私の読後感 識者が語る/セトゥ・クマナン氏 インド・創価池田女子大学議長

●「池田先生の世界」学ぶテキスト

 小説『新・人間革命』には、世界中の若者たちを啓発する力が凝結していると思います。
 第24巻の「母の詩」の章では、池田先生がつづられた「母」の詩にまつわるエピソードが描かれています。
 この詩は、私にとって特別なものです。なぜなら、「母」の詩との出あいによって、池田先生という偉大な師匠に巡り合うことができたからです。さらに、女性をたたえ励まされる先生のお心に感動し、私はインドの地に、先生の名を冠した女子教育の学舎(創価池田女子大学)を設立しました。
 私は、セトゥ・バスカラ学園で理事長を務めています。そこには約2000人の生徒がおりますが、思春期を迎える12歳ごろに、この詩を学べるようにしています。多感な子どもたちが先生の思想に触れることで、両親や家族を大切にし、その幸福を思いやれる立派な大人に成長してほしいと願っています。
 小説では、夫を亡くされたインドの女性に対して、「母は太陽です。太陽は輝いてこそ太陽です」「夫人とご一家の勝利が、ご主人の勝利となるでしょう」と励まされ、「母」と「人間革命の歌」の曲が入ったオルゴールを贈られるシーンがあります。
 池田先生は、どんな立場の人であれ、苦悩の暗闇の中にある人に寄り添い、力強く立ち上がれるよう、激励の手を差し伸べられます。
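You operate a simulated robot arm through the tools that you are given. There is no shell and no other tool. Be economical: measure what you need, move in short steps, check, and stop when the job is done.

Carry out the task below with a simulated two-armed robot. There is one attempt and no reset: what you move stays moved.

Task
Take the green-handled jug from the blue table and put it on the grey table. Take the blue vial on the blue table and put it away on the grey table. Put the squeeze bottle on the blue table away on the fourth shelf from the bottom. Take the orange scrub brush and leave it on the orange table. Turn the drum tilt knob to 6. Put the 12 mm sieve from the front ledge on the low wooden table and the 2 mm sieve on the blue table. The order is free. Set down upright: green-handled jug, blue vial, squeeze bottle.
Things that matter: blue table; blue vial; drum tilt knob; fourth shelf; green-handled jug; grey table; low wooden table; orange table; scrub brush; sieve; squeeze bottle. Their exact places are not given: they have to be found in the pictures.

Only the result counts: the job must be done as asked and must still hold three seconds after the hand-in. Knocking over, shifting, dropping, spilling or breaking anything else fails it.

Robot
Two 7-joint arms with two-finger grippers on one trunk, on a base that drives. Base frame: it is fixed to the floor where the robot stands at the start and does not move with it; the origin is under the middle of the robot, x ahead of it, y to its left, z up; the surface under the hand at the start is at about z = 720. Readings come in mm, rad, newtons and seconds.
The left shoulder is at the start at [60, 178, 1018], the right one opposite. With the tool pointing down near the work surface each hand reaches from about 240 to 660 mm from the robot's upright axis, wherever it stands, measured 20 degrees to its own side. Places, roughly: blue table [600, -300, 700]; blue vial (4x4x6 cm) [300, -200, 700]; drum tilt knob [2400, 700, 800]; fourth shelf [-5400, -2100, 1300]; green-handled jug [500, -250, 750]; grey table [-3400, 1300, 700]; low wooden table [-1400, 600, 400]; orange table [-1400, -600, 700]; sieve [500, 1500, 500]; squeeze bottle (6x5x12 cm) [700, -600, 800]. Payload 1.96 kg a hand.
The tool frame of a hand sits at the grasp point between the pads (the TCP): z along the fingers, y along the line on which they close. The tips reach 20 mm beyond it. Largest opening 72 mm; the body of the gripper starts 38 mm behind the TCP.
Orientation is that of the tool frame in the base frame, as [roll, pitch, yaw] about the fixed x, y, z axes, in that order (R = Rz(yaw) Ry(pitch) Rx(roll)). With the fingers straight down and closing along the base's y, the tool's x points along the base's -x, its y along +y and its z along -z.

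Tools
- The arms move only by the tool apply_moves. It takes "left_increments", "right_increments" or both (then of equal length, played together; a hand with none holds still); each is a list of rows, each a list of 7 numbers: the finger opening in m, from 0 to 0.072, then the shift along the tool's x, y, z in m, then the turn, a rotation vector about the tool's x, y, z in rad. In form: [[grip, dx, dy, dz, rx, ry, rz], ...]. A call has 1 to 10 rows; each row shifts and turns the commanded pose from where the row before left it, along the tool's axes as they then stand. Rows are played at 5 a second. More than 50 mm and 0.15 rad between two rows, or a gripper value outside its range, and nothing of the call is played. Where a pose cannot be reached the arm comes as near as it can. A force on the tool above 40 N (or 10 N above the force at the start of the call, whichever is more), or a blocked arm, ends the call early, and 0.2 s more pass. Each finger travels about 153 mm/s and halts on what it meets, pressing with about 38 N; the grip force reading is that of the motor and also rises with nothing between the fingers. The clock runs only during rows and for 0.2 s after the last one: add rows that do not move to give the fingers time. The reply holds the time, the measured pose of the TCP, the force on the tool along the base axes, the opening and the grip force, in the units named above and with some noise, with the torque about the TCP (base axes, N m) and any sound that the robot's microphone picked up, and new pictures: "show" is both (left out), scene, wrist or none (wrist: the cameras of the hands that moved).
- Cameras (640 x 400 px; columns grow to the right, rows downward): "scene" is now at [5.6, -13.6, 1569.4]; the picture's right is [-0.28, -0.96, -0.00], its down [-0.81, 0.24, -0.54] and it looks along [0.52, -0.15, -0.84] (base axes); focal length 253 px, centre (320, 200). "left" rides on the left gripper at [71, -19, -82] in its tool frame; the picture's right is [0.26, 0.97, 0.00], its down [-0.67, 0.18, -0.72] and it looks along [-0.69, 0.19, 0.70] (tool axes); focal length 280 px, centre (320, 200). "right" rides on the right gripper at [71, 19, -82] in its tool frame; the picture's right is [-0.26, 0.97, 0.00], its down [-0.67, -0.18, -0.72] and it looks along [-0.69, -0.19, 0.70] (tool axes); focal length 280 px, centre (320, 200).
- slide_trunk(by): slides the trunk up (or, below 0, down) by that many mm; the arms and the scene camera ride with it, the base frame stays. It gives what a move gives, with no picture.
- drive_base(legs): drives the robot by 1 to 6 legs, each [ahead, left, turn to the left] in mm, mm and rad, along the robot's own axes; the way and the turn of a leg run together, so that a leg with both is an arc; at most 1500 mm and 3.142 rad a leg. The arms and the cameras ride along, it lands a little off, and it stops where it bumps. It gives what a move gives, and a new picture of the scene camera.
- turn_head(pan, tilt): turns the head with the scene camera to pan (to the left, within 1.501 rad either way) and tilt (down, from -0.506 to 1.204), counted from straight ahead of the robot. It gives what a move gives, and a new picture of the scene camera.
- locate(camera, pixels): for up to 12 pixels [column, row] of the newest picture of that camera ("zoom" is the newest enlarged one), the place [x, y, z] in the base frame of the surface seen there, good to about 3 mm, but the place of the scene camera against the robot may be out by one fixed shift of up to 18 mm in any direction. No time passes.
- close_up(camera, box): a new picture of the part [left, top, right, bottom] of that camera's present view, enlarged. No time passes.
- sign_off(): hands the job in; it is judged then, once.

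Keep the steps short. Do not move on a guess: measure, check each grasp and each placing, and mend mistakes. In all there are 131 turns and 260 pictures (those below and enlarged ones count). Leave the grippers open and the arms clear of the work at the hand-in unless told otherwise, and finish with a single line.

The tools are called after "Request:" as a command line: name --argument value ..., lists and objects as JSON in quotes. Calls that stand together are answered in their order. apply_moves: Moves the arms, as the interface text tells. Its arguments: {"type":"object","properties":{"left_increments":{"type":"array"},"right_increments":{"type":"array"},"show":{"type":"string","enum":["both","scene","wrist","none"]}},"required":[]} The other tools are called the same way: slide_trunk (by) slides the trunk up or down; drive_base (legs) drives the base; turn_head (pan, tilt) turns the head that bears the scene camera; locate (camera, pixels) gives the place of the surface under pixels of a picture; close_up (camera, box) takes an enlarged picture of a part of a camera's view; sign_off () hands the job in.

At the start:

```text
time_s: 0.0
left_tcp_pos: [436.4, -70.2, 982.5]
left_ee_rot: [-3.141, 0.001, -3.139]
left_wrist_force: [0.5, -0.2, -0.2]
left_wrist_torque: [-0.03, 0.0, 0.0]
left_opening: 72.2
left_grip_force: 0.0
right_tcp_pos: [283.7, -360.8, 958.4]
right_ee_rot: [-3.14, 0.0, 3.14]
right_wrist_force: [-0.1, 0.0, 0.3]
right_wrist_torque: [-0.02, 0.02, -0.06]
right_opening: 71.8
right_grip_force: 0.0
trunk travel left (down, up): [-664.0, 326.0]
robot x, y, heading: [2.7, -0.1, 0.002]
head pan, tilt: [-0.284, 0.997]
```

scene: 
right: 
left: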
この小説を読むことで、まるですぐそばに先生がいらっしゃるような気持ちになります。
 仕事などで、海外の国々に行くことがあります。先日、フィリピンを訪れた際、SGIの建物を見掛け、思わず立ち寄ってしまいました。突然の訪問にもかかわらず、居合わせたメンバーは初めて会う私を大歓迎してくださいました。
 皆さん、私と同じように、池田先生を師と仰ぎ、心から敬愛されており、瞬時に心を通わせることができました。こうした、家族や親戚のような温かな“創価のつながり”を、どこの地域に行っても感じます。
 小説『新・人間革命』は、人間主義の心にあふれた“池田先生の世界”を学ぶ「テキスト」でもあります。
 まだまだ先生から学ぶことがたくさんあります。これからも師匠を求めて、“先生にどうお応えできるか”を真剣に模索し、実践していきたいと決意しています。

 Sethu Kumanan 1961年、インドのタミル・ナードゥ州生まれ。詩人。セトゥ・バスカラ学園の理事長。チェンナイに立つ創価池田女子大学の設立に尽力。同大学の議長。

 ※『新・人間革命』の本文は、聖教ワイド文庫の最新刷に基づいています。